§ **WORK TO COMPLETE**: Only the lines from the start of the data through the one containing "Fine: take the" belong in your answer; return them exactly.

— START OF PROVIDED INFORMATION —

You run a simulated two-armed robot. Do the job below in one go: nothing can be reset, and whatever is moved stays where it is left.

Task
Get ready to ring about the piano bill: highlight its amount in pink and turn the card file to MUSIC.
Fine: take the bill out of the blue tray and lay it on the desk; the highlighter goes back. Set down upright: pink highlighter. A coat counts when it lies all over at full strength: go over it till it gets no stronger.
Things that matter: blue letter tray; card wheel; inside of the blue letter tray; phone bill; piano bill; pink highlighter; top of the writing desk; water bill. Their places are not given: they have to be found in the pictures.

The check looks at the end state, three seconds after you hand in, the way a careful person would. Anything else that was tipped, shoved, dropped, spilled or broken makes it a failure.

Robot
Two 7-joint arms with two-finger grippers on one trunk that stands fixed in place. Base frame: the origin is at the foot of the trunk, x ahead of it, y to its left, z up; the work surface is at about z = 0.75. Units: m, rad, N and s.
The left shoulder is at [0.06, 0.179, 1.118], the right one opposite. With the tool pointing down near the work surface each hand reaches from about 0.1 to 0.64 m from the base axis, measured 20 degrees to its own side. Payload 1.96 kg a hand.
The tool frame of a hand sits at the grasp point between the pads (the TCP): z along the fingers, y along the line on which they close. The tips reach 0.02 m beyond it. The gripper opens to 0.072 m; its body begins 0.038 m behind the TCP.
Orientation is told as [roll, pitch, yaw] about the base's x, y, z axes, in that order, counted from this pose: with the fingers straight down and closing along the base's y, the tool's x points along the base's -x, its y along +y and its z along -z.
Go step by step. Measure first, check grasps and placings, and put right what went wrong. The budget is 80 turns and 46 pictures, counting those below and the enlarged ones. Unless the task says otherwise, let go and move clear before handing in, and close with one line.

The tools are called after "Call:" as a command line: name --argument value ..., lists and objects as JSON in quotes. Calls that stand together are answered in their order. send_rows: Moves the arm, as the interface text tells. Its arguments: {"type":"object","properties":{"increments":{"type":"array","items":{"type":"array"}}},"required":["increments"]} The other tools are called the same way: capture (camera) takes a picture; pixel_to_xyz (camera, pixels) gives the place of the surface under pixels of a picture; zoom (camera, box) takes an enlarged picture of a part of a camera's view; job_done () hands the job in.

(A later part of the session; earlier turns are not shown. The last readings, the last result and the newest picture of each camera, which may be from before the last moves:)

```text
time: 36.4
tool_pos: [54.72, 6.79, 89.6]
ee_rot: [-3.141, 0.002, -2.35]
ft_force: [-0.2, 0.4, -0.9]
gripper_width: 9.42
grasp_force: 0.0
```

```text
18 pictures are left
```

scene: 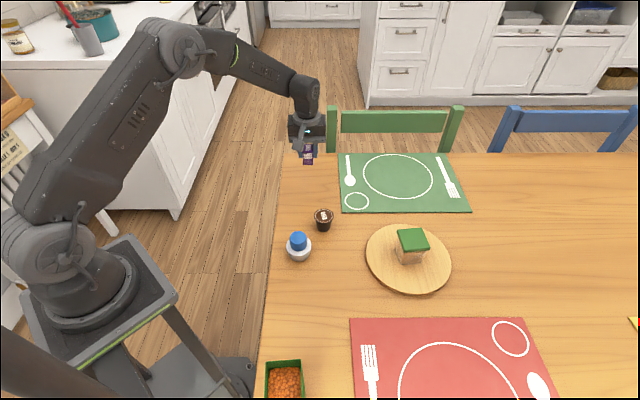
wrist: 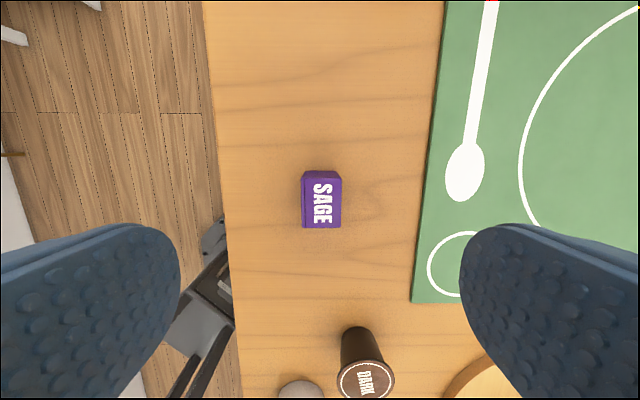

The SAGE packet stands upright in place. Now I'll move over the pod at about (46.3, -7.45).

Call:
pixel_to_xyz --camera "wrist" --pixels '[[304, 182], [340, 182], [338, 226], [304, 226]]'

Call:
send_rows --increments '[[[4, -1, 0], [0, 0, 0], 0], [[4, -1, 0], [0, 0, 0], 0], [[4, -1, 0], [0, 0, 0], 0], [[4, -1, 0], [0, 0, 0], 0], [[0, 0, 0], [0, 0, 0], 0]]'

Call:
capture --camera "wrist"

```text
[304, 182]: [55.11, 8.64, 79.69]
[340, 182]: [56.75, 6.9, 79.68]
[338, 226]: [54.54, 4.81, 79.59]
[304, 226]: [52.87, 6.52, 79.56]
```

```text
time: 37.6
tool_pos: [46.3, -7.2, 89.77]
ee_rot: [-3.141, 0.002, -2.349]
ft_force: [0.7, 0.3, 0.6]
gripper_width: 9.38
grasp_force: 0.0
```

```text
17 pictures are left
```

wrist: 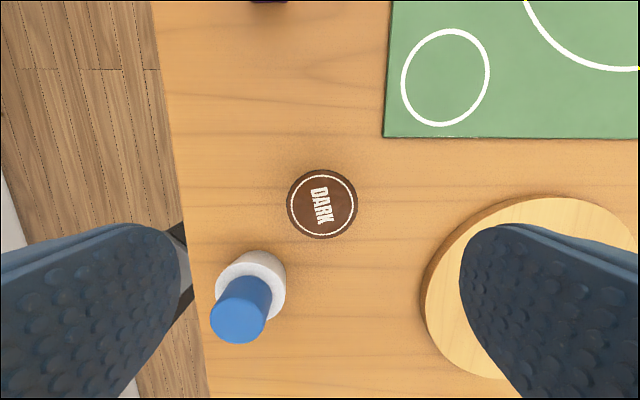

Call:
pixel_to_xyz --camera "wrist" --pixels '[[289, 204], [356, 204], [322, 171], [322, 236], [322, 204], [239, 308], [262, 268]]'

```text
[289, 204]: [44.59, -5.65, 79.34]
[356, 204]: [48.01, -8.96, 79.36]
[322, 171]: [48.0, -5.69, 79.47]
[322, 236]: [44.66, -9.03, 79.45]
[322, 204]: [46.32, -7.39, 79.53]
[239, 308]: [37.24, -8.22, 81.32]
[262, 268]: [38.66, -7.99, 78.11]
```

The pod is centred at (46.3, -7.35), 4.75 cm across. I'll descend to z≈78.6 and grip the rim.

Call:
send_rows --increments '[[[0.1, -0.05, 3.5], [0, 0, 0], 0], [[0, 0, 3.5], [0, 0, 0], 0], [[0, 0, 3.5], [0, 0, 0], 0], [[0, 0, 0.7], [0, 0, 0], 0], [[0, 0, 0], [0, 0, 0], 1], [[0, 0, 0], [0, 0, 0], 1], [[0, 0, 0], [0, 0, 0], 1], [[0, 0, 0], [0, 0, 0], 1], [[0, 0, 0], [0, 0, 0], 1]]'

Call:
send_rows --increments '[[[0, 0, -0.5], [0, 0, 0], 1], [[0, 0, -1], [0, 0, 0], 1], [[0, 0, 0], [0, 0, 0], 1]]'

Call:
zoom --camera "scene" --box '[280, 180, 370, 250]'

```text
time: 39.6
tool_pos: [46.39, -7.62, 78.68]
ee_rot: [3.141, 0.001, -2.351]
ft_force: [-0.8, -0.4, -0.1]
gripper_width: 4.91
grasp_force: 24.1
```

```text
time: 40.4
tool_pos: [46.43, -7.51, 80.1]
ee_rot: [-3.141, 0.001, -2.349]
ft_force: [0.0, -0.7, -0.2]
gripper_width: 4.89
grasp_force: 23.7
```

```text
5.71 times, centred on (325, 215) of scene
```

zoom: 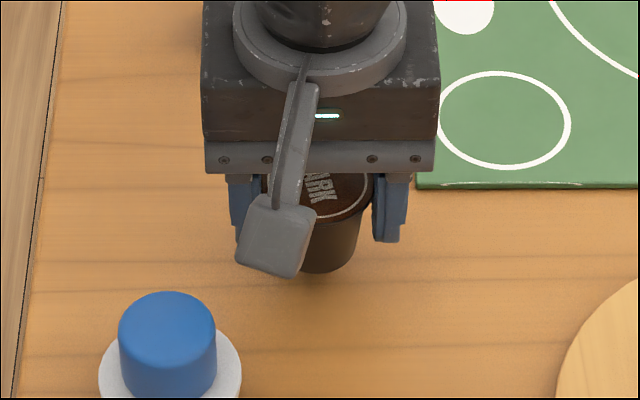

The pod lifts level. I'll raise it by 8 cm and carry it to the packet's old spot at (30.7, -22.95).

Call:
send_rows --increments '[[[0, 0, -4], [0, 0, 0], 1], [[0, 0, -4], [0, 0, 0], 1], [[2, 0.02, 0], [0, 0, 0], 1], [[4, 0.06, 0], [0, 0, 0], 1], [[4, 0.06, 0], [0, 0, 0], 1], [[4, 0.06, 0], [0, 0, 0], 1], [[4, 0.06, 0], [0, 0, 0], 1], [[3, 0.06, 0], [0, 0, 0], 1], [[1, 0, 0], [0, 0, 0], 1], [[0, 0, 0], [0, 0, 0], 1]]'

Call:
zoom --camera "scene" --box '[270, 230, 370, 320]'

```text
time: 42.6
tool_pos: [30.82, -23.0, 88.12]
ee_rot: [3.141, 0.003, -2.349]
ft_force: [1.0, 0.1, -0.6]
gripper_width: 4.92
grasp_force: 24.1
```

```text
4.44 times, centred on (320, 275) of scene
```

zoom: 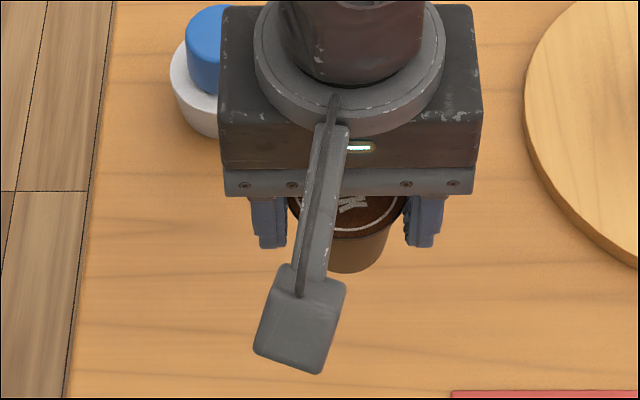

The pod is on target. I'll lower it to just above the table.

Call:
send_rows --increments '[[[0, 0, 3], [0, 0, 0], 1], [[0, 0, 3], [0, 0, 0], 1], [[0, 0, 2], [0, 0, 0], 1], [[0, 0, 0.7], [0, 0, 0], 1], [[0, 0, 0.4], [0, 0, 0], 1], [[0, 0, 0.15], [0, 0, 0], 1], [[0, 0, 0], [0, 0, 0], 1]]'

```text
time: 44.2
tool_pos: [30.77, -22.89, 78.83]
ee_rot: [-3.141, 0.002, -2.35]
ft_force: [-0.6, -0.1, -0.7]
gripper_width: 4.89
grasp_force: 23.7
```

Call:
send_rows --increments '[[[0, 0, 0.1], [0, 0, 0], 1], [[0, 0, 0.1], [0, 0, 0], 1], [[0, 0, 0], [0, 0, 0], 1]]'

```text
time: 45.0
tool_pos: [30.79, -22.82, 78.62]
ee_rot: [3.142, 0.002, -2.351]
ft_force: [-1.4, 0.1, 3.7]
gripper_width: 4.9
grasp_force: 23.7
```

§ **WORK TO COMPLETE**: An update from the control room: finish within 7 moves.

— END OF PROVIDED INFORMATION —

§ **SOLUTION FOR THIS TASK**:
You run a simulated two-armed robot. Do the job below in one go: nothing can be reset, and whatever is moved stays where it is left.

Task
Get ready to ring about the piano bill: highlight its amount in pink and turn the card file to MUSIC.
Fine: take the bill out of the blue tray and lay it on the desk; the highlighter goes back. Set down upright: pink highlighter. A coat counts when it lies all over at full strength: go over it till it gets no stronger.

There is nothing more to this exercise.